I think that it all counts and – I don’t know. Unless you’re looking for role models, because I feel like it’s really hard. It’s not that simple. When I find people who I think have been really successful, very often, they aren’t great parents. Haven’t like been a role model in society. I struggle to find people who I feel like have checked all of those boxes. But I guess, at the end of the day, you see like – those are like old people who have like all those smile lines because they have been – they just lived a good life. They don’t have regrets. They like – I mean, everyone maybe have some. But like, they’ve lived their life well.

I don’t have an exact answer, but I guess my main takeaway is like, it’s more complicated and I don’t think that just doing something big in the world makes up for the person that maybe you weren’t doing it. I only want to have great success if I am proud of the person I am while I am having that.

[00:25:32] JU: Right.

[00:25:33] LD: I think it’s about doing with other people too. Crossing the stage alone to pick up an award, to look over at an audience where none of your friends and family are there because you haven’t invested in those relationships, sound like just about the worst life I could imagine.

[00:25:52] M: I think these micro decisions are so important. Every day you’re deciding.

[00:25:56] LD: Yeah.

[00:25:57] JU: Yeah.

[00:25:58] M: [Inaudible 00:25:58]

[00:26:00] JU: I wanted to get to the every day for a second. One of the things I remember, maybe in the beginning of Key Leadership, Laura that stood out to me as, you said – we were talking about the tactic, Mar. One of the tactics that we espouse in the ideation world is this thing we call a wonder wander, which is basically taking a problem in mind and forcing yourself away from your computer, away from your workspace and just wandering, but wondering about it while you wander. Specifically allowing different environmental cues to try them on for new combinations. What does an Amazon truck – what does a basketball court have to do with this? What does a playground – just trying on different combinations.

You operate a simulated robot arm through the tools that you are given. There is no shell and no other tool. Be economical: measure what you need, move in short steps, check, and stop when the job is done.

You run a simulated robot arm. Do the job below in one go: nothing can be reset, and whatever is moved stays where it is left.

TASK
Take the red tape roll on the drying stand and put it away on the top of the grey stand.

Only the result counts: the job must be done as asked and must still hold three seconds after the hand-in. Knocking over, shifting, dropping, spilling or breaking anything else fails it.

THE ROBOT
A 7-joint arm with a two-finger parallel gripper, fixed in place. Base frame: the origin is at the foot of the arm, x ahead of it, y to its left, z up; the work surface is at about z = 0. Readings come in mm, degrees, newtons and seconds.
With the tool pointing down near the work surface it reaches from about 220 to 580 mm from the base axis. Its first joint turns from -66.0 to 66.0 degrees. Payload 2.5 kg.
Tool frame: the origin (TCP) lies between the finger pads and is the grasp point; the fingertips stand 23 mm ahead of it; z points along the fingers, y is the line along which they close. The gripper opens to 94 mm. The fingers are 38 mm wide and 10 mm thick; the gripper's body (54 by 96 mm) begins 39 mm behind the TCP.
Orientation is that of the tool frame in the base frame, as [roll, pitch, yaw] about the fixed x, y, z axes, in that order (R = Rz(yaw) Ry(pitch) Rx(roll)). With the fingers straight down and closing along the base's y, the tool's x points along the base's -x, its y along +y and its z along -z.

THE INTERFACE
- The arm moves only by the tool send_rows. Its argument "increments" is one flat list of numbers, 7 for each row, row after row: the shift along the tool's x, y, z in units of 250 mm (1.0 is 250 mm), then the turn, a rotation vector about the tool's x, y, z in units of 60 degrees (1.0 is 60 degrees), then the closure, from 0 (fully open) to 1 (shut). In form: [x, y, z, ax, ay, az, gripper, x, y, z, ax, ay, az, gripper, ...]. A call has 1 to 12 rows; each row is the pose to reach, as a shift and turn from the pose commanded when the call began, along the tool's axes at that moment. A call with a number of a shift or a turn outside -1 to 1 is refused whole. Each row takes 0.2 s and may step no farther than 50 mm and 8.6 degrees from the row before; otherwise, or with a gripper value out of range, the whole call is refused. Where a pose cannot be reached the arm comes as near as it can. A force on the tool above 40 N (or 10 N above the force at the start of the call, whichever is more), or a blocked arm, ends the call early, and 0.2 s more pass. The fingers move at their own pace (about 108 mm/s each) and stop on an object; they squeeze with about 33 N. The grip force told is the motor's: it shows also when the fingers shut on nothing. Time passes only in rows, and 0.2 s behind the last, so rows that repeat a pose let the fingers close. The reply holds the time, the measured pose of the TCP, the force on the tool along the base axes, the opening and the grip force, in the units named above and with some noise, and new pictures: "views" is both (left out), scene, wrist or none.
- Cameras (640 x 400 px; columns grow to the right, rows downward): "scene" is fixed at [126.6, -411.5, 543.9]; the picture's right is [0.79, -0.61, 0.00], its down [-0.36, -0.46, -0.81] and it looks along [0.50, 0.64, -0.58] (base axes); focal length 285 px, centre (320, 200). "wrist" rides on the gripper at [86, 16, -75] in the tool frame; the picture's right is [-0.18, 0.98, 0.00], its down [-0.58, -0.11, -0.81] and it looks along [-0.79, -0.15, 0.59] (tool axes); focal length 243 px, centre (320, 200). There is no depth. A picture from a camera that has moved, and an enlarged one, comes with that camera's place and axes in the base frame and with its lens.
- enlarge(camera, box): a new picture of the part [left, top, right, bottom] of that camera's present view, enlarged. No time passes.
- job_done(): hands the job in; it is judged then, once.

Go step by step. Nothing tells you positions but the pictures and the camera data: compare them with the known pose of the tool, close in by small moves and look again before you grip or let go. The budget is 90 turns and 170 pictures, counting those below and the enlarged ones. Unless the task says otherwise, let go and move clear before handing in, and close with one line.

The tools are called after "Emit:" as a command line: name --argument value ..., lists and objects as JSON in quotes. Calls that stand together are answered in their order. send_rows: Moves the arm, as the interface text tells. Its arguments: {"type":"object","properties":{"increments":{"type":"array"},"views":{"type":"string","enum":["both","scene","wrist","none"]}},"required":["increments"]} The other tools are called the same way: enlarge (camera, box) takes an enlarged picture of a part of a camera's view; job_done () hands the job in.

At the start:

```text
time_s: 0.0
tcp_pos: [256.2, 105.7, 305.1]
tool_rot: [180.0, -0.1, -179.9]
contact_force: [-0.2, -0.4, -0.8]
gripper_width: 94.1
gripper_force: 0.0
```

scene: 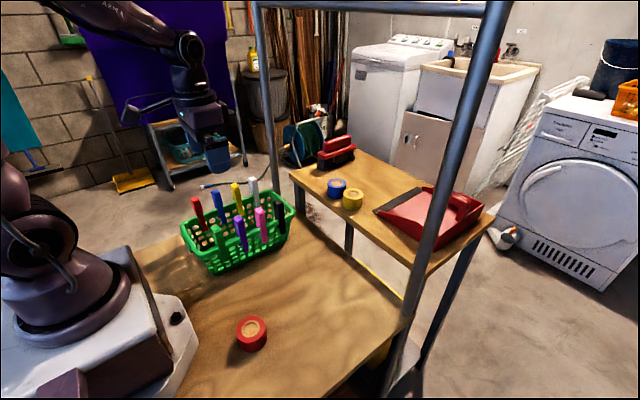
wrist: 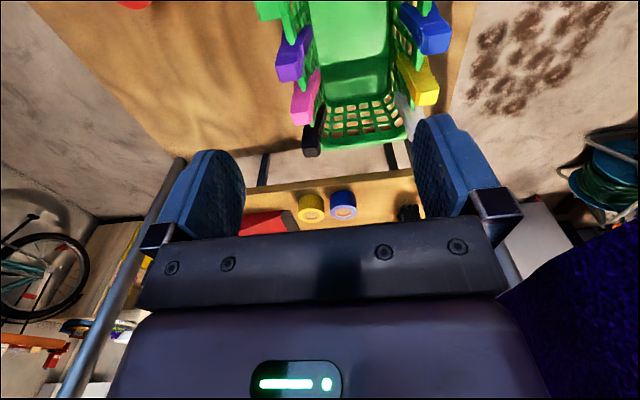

Anyway, Laura, early on in the class, you made a comment something to the effect of, this has become one of my favorite tools. My question is, I think many people probably don’t even have an appreciation for what their tools are. For someone to say, comment like it’s become one of my favorite tools, I wanted to ask you, what are your go-to tools? What do you think about when it comes to breaking through, thinking about problems, what are the go-to ways that you find yourself leaning on to get fresh inspiration and fresh thinking?

[00:27:12] LD: Yes. I was thinking a lot about this, especially last year. I did this thing where I did 365 days of ideas, so I tried to come up with a different idea every day last year and figure out, like how do you – like creativity sounds like something that is like you have, or you don’t and people are often like, “Laura, you’re really creative,” but what does that mean? What are the tools? Kind of like Jeremy is saying here. There are few things. One is I’m like hyper aware of problems. Like every time I’m annoyed, every time you feel that little like, “Oh! This is annoying.” I’m like, “Oh!” So, that I like note down the problems I have. Like there’s lots of silly ones, like I don’t know.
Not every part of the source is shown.